This morning, something happened in our home that was momentous, but it's not something I'm going to throw out to my Facebook friends. Not that it's inappropriate, it's just that I don't think the world needs to know. Here, though....Here, I can share anything and everything I want to, but I will say, you won't be reading about how, where, when, and in front of whom my husband grabs me. Sorry, folks. I'm sure you're sorely disappointed.
Anyway, one little point here that you may have overlooked is the fact that #7 HAS to be potty trained before school starts. Ha! Yah. No pressure, and surely no stress, right?
Okay, so now you know why I haven't been blogging much. Besides many projects I'm working on right now, my mind is in the toilet--literally.
It's not that it's been a tough journey, and by my saying that don't assume the journey's over. Oh no, it's just begun. It's just that, you know, who really wants to do this job?
|image credit: potty-training-tips-by-caitlin|
I feel like I've potty trained a different way with every child. I've pressured. I've bribed. I've begged. But, I finally feel like I have some sort of grasp on it. So much of it is just plain attitude, but isn't that the story of everything in life?
She finally went in. She sat for a few moments and then she says, "Mom, I went in the potty." Just like it was something she said everyday, so I still didn't think too much of it. The Warden, whose side of the bed is closest to the bathroom got up to check. Sure enough!
Well, as you can guess, there was some MAJOR whooping and hollering going on in the master bedroom. "YAY!...Nice job!...I'm so proud of you!" You know, that kind of stuff.
She came out BEAMING!
I just have one thing to share on this whole matter....I think, when you want a child to learn something new, there has to be a level of discomfort for the child.
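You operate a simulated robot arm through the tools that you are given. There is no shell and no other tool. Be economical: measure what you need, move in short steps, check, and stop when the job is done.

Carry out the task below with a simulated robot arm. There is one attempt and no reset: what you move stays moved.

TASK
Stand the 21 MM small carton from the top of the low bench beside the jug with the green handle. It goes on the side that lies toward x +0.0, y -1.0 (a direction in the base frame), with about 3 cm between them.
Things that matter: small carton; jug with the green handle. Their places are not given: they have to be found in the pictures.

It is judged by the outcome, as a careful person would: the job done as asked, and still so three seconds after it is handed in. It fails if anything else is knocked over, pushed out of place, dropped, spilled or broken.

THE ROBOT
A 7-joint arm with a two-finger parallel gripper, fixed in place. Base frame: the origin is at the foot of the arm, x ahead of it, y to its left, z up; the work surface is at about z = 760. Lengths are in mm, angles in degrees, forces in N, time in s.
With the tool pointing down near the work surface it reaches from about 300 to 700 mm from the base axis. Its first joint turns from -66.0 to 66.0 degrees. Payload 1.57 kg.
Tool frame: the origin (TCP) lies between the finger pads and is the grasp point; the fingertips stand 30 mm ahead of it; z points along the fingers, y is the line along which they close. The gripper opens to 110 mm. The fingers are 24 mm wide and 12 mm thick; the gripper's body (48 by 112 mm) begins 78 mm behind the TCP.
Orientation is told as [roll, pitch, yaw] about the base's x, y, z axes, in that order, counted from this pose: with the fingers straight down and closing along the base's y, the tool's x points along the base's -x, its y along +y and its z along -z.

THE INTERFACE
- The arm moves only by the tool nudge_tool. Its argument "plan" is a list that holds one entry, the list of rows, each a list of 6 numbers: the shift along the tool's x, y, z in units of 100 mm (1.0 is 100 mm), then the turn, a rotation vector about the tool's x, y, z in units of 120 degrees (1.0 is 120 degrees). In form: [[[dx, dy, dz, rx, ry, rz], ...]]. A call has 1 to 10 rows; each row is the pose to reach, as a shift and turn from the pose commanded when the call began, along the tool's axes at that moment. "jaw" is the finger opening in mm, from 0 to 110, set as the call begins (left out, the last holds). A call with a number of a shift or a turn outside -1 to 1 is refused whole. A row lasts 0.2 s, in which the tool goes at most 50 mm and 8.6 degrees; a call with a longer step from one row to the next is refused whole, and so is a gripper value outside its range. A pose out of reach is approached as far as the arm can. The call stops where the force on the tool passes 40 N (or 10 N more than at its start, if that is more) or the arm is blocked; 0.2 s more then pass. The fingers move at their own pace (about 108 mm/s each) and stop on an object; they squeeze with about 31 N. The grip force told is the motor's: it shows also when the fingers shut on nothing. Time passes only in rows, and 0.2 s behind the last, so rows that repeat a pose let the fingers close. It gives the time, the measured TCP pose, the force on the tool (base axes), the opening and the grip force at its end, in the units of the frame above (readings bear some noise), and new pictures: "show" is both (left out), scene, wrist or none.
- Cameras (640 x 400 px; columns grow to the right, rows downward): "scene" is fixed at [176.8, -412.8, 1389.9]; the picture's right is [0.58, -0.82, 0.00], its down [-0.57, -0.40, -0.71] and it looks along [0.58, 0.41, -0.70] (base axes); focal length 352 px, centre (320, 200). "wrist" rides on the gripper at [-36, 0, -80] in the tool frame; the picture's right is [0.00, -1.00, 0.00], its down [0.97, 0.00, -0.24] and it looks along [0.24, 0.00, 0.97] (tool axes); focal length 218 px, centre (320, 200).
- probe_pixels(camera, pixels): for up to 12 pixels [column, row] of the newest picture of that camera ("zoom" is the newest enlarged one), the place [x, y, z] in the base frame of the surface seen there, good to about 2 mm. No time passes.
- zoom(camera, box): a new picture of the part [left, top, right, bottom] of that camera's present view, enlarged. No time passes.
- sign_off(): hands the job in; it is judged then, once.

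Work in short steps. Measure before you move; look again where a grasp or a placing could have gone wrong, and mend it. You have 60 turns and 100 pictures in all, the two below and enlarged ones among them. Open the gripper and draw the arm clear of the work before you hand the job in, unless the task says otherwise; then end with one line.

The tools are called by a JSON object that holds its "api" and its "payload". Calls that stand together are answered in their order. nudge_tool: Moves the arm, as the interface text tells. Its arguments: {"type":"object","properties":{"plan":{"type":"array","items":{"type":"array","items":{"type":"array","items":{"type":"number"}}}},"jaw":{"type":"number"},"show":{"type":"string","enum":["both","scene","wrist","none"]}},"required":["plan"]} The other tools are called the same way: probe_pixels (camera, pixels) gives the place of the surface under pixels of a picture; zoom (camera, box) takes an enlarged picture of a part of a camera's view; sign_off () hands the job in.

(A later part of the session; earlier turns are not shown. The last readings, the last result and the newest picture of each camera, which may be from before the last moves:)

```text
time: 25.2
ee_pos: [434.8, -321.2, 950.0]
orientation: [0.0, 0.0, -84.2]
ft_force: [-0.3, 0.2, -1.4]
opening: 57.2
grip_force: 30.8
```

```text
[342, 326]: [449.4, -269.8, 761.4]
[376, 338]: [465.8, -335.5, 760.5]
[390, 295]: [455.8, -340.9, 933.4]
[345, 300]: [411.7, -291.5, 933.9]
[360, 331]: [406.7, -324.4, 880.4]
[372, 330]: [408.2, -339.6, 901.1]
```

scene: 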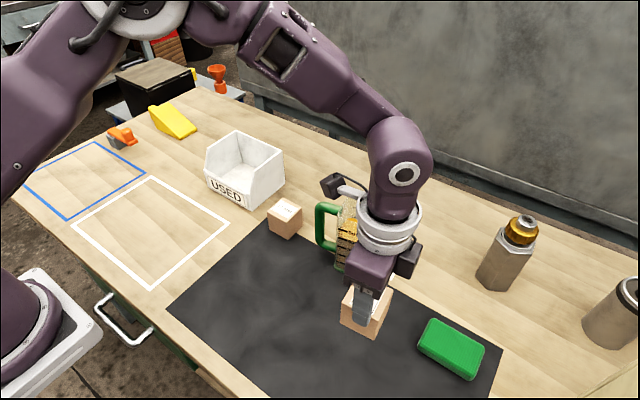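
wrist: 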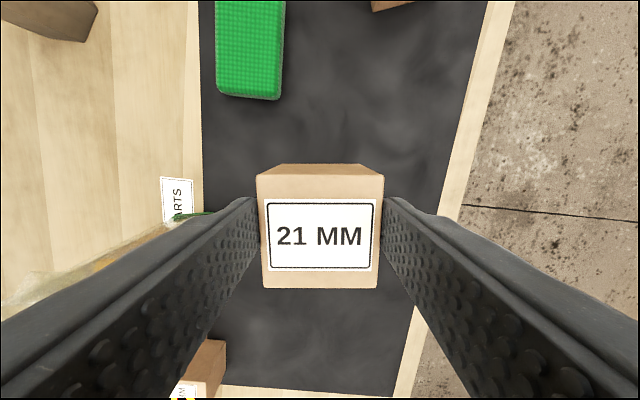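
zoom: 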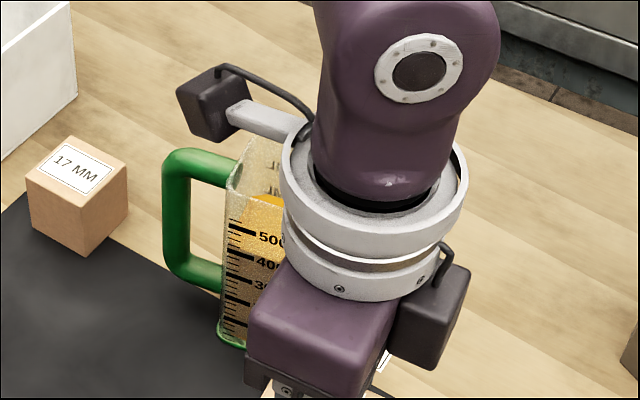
In this case, she's been wearing panties around the house for the past week or so. We've let her have the accidents. She hasn't liked it. We've let her clean up her messes. She hasn't liked that either.
To some degree or another, we've had to push her into making the change. It's had to dribble down her legs at times. She's had to do a lot of wiping and scrubbing.
So, my final conclusion, if we want our children to grow and develop into responsible human beings, we can't shield and protect them from all that is uncomfortable. We actually have to judge when they're ready and give them a little nudge, and sometimes a push, in the direction toward the next step they need to take.
#7 has taught me something funny in her habits. Something that counteracts self-sabotage. One thing she does after going potty is she grabs her toothbrush and brushes her teeth. Not sure why, but I guess the lesson to be learned here is to be good to yourself. When you do something good, keep doing good. Be a blessing to your own life and to your own self.
I just got done writing and found that #7 was nowhere in sight. I went on a hunt, and would you care to know where I found her? In my bathroom sitting on the potty! YAY again! I sat and read her potty book to her (thank you, Megan!) and blew bubbles for her until the room was practically filled, but sadly, no success this time. Darn! On the contrary, she promptly went downstairs in the kitchen, and when I turned around, there she was with her pants half down standing in a puddle. Not sure what she was up to, but at least there's hope, right? We're definitely heading in the right direction. If nothing else, she knows the proper tools and methods for cleaning a floor and is becoming quite well-versed with the laundry room.
I hope I'm teaching them all to clean up properly. Little did they know that those spraying and wiping skills'd be a metaphor for so many of life's lessons in their (and my) futures.